While I think the courtyard is ridiculous, the exhibition area of the new Americas Wing can’t be better. In fact, it’s kind of a relief to get away from the courtyard and enter this quiet, intimately proportioned, well-lit space. Each floor has a central spine, with rows of galleries (53 in all) on either side, which makes it easy to locate where you are, and also allows for a great variety of displays.
MFA Floor Plan with the Americas Wing on the right in blue.
There’s some criticism that the space isn’t architecturally interesting enough, that there are no surprises or risks taken. Well that’s fine with me — I think "great" (i.e., showy) architecture, at least when it comes to the interior, is a distraction that usually overpowers the art. Visual variety can come from the art installations, and the MFA does an excellent job in that respect.
Replica of a 19th-century salon exhibition.
Unlike Renzo Piano’s addition to the Gardner, the London architectural firm of Foster and Partners designed a truly restrained, perfect space to exhibit a wide variety of art.
Wall with Thomas Sully, The Torn Hat, 1820, oil on canvas.
This new wing is unique in that it houses the art of the Americas (plural); it's not an American wing like the Met's new galleries. The installations ascend chronologically with Pre-Columbian on the bottom (the basement actually, although it doesn’t feel like it ) and 20th-century American on top, with Native North American, African-American, and what we usually think of as American Art (the colonial portraiture of John Singleton Copley and Gilbert Stuart, the silverware of Paul Revere, the Hudson River School of landscape painting, etc.) in between.
John Singleton Copley, Portrait of Paul Revere, c.1768-70, oil on canvas, 35 x 28 ½ inches
John Singer Sargent, The Daughters of Edward Darley Bolt, 1882, oil on canvas, 87.6 x 87.6 inches.
The teapot Paul Revere is holding and the two large Japanese vases depicted above are on display next to their respective paintings. Talk about the strength of the collection!  

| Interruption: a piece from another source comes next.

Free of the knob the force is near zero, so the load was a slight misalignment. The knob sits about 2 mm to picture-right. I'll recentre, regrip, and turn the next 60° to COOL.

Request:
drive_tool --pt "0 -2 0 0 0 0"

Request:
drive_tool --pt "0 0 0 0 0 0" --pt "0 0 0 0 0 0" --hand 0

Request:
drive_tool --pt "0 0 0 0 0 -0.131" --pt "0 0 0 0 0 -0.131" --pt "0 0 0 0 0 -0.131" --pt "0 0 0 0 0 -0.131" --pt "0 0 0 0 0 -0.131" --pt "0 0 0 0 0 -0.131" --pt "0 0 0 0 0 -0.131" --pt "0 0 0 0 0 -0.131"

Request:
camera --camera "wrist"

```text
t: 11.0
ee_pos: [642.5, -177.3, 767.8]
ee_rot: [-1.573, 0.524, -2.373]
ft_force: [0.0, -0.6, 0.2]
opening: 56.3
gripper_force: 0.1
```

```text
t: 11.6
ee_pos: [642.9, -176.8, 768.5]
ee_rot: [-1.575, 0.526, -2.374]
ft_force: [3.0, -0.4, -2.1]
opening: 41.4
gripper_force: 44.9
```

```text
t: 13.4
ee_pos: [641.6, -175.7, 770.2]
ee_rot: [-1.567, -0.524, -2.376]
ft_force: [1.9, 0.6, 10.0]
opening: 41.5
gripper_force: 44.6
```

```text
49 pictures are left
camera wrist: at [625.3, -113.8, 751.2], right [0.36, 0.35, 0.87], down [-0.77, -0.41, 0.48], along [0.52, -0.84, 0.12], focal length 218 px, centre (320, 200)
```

Thomas Eakins, The Dean's Roll Call, oil on canvas, 1899,  84 x 42 inches and detail.
John Singleton Copley, Watson and the Shark, 1778, oil on canvas, 72 x 90 ½ inches -- ya gotta love it!
Instead of period rooms which mostly waste space, there are periods walls:
American Gothic Landscape Revival, early 19th century
Their collection of Pre-Columbian art is superb -- who would have guessed?

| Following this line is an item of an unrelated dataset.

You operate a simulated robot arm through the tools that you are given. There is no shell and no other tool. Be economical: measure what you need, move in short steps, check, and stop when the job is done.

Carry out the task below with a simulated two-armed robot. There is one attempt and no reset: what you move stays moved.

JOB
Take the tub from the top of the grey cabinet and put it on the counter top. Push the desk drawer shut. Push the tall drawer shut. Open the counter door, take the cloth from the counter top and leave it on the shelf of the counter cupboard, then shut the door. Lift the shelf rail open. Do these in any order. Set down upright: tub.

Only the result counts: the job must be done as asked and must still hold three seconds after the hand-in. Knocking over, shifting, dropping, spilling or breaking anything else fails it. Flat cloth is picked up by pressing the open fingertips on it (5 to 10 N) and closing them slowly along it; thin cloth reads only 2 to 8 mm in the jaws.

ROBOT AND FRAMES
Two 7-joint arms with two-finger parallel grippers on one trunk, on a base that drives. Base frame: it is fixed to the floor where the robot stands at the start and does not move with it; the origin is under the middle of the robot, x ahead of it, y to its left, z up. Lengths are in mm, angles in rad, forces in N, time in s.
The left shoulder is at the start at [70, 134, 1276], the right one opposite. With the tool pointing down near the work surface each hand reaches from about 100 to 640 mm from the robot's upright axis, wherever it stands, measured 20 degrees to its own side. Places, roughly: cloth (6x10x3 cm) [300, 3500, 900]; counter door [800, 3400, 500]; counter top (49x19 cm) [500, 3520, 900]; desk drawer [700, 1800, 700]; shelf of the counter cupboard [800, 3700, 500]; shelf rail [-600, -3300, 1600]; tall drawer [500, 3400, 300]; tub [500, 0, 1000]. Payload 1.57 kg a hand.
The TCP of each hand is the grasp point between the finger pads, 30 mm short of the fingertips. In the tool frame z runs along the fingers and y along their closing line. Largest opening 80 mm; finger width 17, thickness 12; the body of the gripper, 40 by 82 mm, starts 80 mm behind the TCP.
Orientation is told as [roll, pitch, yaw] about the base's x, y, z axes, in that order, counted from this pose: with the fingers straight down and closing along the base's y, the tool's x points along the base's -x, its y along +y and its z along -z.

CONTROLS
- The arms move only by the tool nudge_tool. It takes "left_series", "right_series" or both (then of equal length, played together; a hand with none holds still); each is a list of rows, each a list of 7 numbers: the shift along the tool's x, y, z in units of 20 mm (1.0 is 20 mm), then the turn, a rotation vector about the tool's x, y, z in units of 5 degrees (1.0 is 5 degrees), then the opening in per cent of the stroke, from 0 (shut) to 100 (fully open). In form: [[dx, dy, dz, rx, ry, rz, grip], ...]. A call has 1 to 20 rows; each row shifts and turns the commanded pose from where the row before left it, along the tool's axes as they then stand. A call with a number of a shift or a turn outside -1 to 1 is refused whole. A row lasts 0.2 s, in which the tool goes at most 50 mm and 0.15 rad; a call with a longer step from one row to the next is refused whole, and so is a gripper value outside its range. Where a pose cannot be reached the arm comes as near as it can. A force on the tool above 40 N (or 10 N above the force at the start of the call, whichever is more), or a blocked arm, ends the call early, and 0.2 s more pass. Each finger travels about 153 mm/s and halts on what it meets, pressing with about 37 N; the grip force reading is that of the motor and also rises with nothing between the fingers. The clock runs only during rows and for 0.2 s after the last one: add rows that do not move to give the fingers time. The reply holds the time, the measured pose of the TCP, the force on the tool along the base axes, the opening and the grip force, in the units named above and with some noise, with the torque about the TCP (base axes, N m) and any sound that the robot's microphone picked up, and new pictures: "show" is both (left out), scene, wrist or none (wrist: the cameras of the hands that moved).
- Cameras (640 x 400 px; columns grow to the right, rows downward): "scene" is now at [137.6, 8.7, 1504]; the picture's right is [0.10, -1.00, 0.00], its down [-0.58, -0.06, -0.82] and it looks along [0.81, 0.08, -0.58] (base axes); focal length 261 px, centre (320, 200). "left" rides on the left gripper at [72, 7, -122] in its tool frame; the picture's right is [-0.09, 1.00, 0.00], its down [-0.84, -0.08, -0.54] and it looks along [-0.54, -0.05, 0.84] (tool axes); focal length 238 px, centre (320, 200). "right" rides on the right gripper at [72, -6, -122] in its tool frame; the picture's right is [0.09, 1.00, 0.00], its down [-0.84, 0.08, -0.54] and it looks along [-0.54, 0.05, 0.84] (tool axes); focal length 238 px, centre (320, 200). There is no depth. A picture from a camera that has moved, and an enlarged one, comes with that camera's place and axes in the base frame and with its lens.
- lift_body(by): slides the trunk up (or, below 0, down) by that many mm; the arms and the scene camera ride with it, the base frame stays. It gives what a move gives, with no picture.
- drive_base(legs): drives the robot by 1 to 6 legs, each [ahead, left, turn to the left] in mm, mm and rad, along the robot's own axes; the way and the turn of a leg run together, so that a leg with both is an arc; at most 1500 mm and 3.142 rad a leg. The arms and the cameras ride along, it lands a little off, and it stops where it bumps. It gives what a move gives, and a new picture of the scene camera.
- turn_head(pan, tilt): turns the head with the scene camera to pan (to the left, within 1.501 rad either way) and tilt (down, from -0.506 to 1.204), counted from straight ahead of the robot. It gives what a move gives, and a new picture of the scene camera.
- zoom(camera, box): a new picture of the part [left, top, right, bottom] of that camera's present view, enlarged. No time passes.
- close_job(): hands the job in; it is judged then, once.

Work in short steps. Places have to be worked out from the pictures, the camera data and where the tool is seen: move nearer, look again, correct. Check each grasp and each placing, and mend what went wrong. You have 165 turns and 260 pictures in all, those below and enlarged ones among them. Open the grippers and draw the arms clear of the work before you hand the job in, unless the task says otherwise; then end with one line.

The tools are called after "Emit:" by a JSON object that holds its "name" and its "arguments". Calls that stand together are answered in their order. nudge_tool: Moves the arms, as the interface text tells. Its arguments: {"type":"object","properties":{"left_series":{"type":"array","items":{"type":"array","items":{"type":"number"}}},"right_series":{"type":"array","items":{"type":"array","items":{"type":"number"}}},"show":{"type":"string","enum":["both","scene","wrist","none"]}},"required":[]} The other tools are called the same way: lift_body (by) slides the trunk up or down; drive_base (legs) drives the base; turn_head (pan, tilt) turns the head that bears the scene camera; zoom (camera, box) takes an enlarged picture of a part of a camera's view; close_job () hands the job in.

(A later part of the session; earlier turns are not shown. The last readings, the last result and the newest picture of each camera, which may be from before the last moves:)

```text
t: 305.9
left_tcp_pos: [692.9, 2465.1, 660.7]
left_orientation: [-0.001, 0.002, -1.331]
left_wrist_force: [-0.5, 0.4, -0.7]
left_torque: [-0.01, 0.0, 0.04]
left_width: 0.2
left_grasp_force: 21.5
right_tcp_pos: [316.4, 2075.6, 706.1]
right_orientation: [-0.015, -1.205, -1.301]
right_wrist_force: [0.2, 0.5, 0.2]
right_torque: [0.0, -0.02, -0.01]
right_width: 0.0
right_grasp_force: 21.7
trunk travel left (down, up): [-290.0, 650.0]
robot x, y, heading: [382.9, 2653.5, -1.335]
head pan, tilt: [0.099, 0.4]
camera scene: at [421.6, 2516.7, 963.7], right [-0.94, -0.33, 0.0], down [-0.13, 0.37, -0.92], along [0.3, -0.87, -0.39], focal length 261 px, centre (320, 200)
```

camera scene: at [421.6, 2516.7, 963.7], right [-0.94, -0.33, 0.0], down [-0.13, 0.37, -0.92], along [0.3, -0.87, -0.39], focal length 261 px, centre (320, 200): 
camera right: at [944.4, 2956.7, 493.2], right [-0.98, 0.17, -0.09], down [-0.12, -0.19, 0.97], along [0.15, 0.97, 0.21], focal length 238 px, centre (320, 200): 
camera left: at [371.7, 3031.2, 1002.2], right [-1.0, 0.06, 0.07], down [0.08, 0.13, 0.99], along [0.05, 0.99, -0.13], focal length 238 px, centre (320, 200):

Mayan burial urns, earthenware, 650-850 - about two feet high.
The weakest floor is the contemporary art.
I don’t agree with the premise of an Art of the Americas Wing. I think it's an arbitrary distinction. Why not have a wing for all French art from the Lascaux caves to the present? Or just art from 1900 to 2000? (Not a bad idea actually!) What does Pre-Columbian, Native American or South American art have to do with each other or with Colonial American art or the Hudson River School or any of the work usually called American art? None of these are detectable in Sargent's The Daughters of Edward Darley Boit, for example, but the influences of Degas and Velazquez's Las Meninas are — influences Sargent himself acknowledges.

Even though American artists prior to the 20th century had a conflict between their democratic ideals and the Old World royal and religious art they thought was decadent, they nevertheless admired and learned from that art, and adopted it as their own. In fact there really wasn’t an American School in the way there was an Italian, French, Dutch or English School until Abstract Expressionism in the 1940's and 1950's. (Ironically, many of the Abstract Expressionists were influenced — or so they claimed — by Native American art.) Except perhaps for 19th-century landscape painting, American art was provincial and consisted mostly of moralizing allegories, pompous historical subjects or the soft porn of idealized nudes — all with an emphasis on showy virtuosity. American art needs to be seen in the context of the European art from which it derives.

The MFA finally got the space right with this new addition, but they got the curatorial concept wrong.